Recently a friend asked me when I first had my writing published. That’s easy; that first one is carved in my heart. In two days, our nation will remember President John F. Kennedy’s assassination 50 years ago, the assassination that was the subject of my first published work. He died the day before my 16th birthday.
The Sharon Herald, my Pennsylvania hometown’s daily newspaper, printed my piece Nov. 30, 1963:
“A child saluted, and the world cried. A caisson’s wheels creaked, a horse’s hoofs beat a steady tattoo on the pavement. A drum rolled, its solemn cadence repeated in the throbbing heartbreak of the multitude. The muted tone of a bugle penetrated the barrier of mankind’s prejudice and fear, and the world cried. A woman wept brokenly, a child whimpered, a man’s muffled sobbing mingled with the wailing of bagpipes. Jets roared overhead and screamed their indignation. Quiet enveloped all. A rustling flag was folded, a sputtering flame was lit, a day ended. A child saluted, and the world cried.”
I remember this for obvious reasons, but there is more to it. My father had died suddenly only two months before Kennedy’s death, and I still was reeling. Our family was shaken to the core. Nothing was the same; certainty was gone. If death could take my beloved father, only 43 years old and in the prime of his life, and if death could take a young and powerful president, then death could take everyone I loved with no warning.
Those two events, one coming upon the heels of the other, were life-changing; even now, I cannot distinguish the private from the public grief.
It was after Kennedy’s funeral that the nightmares began, a series of recurring terrors that occasionally still visit my dreams. In them, I am always a child, and the landscape is always that of my childhood home.

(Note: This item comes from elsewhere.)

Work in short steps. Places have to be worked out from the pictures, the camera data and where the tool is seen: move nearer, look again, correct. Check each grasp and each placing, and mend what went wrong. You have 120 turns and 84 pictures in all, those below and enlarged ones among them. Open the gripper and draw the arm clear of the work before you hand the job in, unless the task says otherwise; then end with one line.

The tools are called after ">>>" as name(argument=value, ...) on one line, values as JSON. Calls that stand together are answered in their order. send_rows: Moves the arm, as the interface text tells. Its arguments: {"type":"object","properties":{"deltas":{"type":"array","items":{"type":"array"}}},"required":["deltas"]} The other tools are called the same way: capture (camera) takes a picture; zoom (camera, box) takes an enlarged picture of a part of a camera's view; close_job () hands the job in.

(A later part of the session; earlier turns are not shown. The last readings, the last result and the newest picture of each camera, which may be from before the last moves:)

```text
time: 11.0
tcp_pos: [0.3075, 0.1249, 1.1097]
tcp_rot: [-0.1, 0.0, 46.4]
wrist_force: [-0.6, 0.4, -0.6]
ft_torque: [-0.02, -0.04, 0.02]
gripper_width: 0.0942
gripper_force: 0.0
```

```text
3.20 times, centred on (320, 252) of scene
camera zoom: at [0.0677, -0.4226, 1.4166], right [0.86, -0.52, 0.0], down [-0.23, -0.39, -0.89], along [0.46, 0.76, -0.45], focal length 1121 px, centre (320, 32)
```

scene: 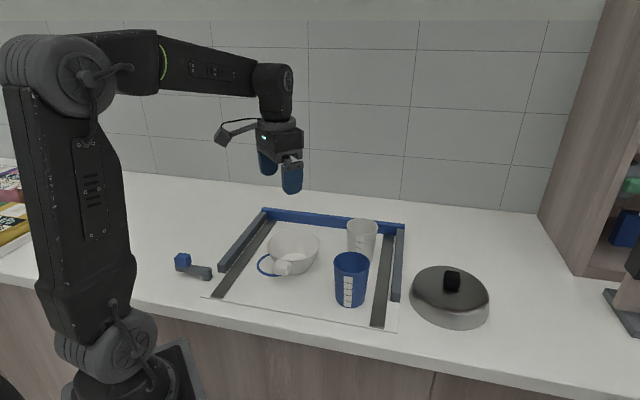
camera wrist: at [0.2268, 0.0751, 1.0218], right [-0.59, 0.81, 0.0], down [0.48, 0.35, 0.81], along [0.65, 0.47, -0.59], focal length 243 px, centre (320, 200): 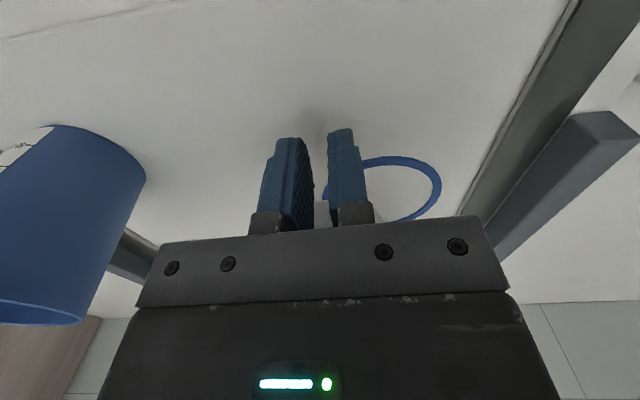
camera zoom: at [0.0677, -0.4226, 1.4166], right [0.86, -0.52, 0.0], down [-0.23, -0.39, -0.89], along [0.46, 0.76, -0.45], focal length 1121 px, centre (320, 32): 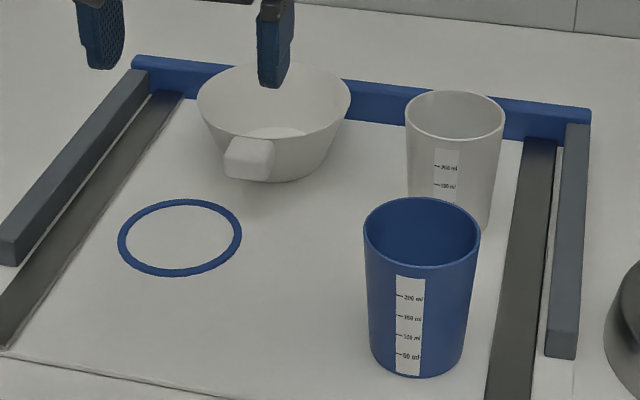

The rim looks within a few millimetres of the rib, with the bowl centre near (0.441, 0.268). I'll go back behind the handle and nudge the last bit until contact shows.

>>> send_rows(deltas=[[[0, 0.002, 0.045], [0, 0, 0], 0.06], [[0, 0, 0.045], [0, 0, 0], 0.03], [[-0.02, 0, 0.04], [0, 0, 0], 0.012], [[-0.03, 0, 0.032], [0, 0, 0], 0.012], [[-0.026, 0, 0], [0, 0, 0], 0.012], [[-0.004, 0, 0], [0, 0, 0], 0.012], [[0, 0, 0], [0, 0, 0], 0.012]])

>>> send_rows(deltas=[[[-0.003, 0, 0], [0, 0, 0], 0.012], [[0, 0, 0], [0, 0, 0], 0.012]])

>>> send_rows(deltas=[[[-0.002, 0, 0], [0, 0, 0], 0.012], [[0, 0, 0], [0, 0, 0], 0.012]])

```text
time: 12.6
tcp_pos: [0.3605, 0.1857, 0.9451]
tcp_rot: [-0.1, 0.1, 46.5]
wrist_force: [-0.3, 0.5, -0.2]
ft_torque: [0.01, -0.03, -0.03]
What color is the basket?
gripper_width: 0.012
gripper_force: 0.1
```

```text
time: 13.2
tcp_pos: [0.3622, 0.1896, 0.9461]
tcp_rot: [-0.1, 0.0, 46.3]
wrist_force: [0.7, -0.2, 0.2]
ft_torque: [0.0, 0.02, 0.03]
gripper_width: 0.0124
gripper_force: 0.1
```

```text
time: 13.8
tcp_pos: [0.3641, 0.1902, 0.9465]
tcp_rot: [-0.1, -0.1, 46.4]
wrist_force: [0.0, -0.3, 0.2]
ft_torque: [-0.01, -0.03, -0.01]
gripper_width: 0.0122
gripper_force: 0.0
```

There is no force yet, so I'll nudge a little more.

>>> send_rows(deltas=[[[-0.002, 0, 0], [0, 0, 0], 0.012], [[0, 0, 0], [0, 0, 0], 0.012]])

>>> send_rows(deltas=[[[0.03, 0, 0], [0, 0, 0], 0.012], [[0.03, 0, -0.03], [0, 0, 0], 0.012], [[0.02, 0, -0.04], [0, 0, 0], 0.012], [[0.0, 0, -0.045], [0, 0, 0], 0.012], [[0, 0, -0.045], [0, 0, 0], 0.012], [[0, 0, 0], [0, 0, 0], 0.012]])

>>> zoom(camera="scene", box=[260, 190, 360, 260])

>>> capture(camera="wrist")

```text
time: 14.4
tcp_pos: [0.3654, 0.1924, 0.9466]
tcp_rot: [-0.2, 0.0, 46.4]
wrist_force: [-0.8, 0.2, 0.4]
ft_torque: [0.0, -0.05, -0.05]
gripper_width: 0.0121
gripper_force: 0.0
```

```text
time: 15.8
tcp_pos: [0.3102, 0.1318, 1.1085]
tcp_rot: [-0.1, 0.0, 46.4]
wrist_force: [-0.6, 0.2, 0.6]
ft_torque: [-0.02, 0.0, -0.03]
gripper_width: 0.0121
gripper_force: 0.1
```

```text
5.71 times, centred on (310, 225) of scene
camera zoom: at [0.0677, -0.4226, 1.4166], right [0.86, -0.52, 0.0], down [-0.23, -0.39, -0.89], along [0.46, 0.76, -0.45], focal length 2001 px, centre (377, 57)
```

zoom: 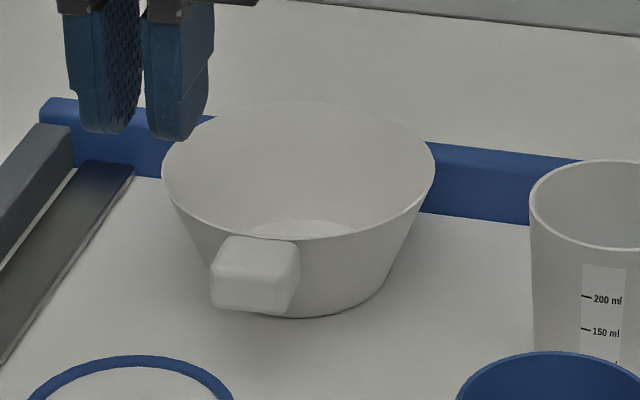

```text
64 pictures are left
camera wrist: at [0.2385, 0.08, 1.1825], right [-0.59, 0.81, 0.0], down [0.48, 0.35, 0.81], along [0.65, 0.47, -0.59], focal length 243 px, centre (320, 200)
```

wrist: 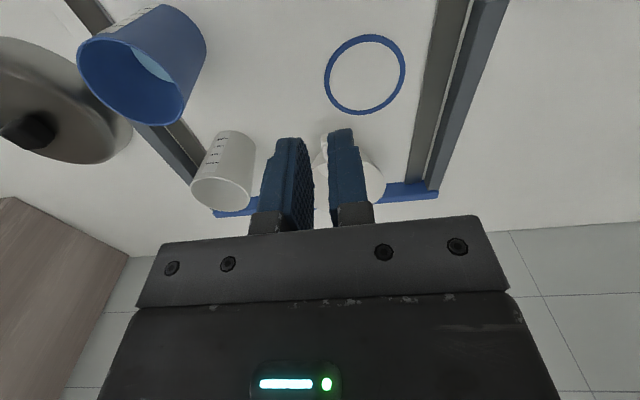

In the worst of them, I am alone in our house with my two little sisters, and somehow, with the prescience that exists in our dreams, I sense something coming — something dark, threatening, vague and therefore all the more frightening. I hide my sisters in our tiny bathroom, one under the sink, one in the bathtub. There is no place left for me to hide, and I turn to the sound of the front door breaking.
The dreams rarely come now. Sometimes a shadowy image floats through that leaves my skin prickling, a reminder that the terror is still out there, ready to burst through the door without warning. As a child, I thought it was death I feared; now I know it is evil that lurks.
Those of us who lived through the horror of Kennedy’s assassination, no matter our politics, remember every detail — where we were, how we felt — but there is something else we remember as well: the dark threat of chaos testing the very foundation of our nation. The sickening realization that evil is real. The sadness that comes when we replay the bloody images in our minds, knowing that forevermore, we will be changed.
Marilee Swirczek is professor emeritus at Western Nevada College and lives in Carson City.